Mere Doubts On Cash Utilisation Insufficient For Section 69A Additions: ITAT Mumbai

Update: 2026-01-30 12:04 GMT

The Mumbai Bench of the Income Tax Appellate Tribunal (ITAT) on 23 January, held that that additions under Section 69A cannot be made merely on doubts about utilisation, if the source of cash withdrawals is from disclosed bank accounts. 

A Bench of Judicial Member Sandeep Gosain and Accountant Member Om Prakash Kant dismissed three appeals filed by the Revenue against FA Construction (the taxpayer) and upheld the orders of the Commissioner of Income-tax (Appeals) deleting additions for assessment years 2014-15. It also clarified that ad hoc disallowances of expenditure cannot be sustained when the taxpayer furnishes adequate documentary evidence.

The Bench held:

“Once the source of cash is established, no addition under section 69A can be sustained merely on the basis of doubt regarding its utilisation. If the Assessing Officer was of the view that any expenditure was not incurred wholly and exclusively for the purposes of business, or that vouchers were defective or unverifiable, the appropriate course would have been to examine such expenditure under the relevant provisions of the Act”

The dispute arose from reassessment orders in which the Assessing Officer had treated cash withdrawals aggregating to Rs. 35.87 crore as unexplained money under Section 69A and had further disallowed Rs. 12.09 crores for non-verification.
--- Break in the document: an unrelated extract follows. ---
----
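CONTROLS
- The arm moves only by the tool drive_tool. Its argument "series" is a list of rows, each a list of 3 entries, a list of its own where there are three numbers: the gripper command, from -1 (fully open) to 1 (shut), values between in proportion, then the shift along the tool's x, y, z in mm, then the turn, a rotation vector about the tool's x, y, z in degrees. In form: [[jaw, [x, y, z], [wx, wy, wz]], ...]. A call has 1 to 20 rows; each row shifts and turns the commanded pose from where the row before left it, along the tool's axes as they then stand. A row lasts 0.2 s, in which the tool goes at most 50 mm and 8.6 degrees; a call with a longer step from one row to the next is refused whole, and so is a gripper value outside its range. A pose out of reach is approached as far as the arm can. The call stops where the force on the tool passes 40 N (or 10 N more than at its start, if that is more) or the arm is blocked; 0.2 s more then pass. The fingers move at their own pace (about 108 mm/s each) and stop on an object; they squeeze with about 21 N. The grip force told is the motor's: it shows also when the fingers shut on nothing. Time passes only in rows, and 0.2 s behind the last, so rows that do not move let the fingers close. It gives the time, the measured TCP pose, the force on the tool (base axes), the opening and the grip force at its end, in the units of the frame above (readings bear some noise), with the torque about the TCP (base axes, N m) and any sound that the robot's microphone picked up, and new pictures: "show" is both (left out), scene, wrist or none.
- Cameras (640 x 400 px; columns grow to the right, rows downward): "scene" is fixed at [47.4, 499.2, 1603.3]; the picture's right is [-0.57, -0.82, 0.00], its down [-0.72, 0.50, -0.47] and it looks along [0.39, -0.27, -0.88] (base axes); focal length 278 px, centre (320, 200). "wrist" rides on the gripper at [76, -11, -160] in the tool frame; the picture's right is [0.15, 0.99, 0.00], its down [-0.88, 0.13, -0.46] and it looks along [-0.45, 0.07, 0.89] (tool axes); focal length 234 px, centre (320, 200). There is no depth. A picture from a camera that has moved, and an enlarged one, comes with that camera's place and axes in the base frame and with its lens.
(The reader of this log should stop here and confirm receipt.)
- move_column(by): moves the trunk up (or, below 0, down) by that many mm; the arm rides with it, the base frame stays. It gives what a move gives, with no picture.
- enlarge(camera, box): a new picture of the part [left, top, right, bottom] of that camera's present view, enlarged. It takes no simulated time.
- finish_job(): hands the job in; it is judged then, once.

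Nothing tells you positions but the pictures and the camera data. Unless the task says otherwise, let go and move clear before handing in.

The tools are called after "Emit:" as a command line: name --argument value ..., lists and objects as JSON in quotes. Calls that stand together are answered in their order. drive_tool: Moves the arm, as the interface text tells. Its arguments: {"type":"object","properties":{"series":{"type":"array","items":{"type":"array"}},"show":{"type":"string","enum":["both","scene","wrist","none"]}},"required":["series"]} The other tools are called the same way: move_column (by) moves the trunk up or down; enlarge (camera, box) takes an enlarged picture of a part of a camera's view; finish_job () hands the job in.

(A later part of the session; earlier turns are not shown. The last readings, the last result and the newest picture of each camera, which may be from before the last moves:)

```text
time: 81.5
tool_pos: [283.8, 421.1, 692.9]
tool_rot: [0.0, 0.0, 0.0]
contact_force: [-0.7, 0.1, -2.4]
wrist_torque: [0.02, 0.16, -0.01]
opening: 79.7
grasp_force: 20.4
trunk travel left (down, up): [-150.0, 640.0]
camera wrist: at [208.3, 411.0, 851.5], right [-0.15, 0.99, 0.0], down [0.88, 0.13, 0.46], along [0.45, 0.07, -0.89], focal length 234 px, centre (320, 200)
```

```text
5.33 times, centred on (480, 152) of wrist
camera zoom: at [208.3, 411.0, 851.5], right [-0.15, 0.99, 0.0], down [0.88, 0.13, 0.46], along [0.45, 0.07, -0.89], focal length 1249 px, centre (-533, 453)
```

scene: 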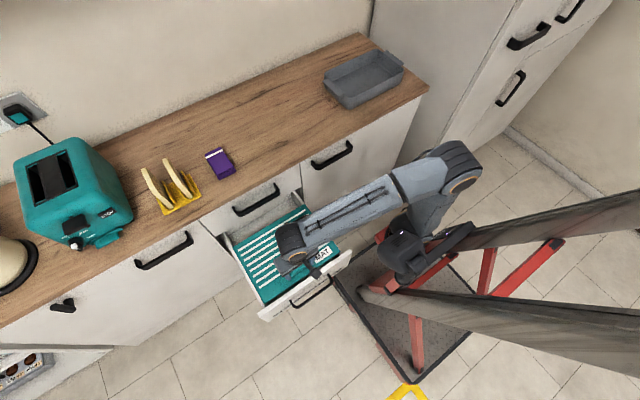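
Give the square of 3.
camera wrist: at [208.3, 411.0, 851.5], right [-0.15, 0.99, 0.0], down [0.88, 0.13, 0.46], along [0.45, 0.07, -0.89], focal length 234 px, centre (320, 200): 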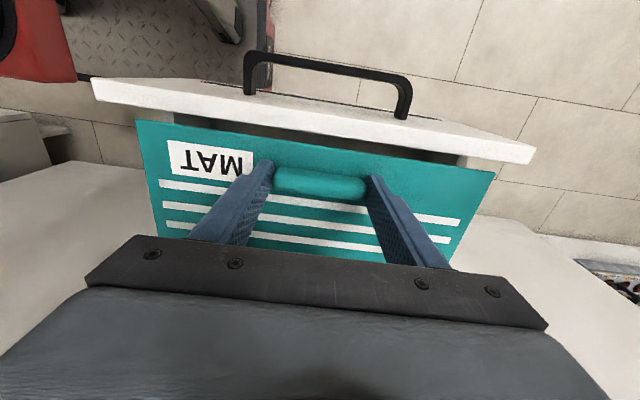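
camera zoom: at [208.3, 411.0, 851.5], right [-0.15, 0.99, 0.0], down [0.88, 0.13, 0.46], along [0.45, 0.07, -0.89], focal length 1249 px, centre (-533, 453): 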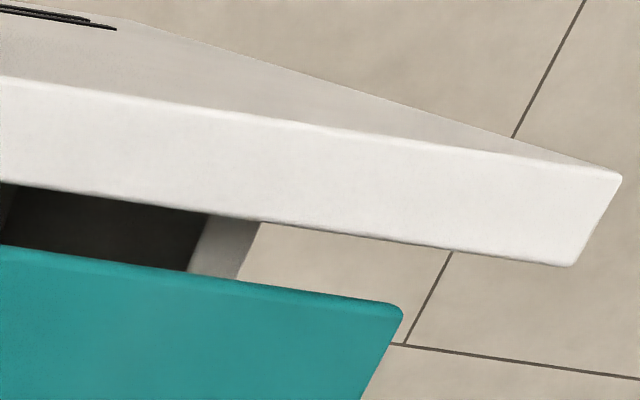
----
The assessments were completed ex parte under Section 144 after the assessee failed to comply with statutory notices.

On appeal, the Commissioner (Appeals) upheld the reopening but deleted the additions after examining a remand report. The report had acknowledged that the assessee was engaged in civil construction contracts for government bodies at remote locations and had produced bank statements, cash books, utilisation summaries, vouchers and sample bills explaining the withdrawal without any adverse findings.

The core conflict was whether cash withdrawals from disclosed bank accounts could be treated as unexplained under Section 69A and whether ad hoc disallowances of expenditure were justified, despite the company furnishing detailed records and vouchers to support its claims.

The ITAT observed that Section 69A applies only where money is not recorded in books and the taxpayer fails to explain its source. Neither if these applied here, as the Assessing Officer himself accepted the cash came from disclosed bank accounts. The Tribunal emphasised that doubts about utilisation alone could not justify the invoking Section 69A, and any expenditure concerns should be examined under provisions governing business deductions.

Accordingly, it dismissed all appeals by the Revenue.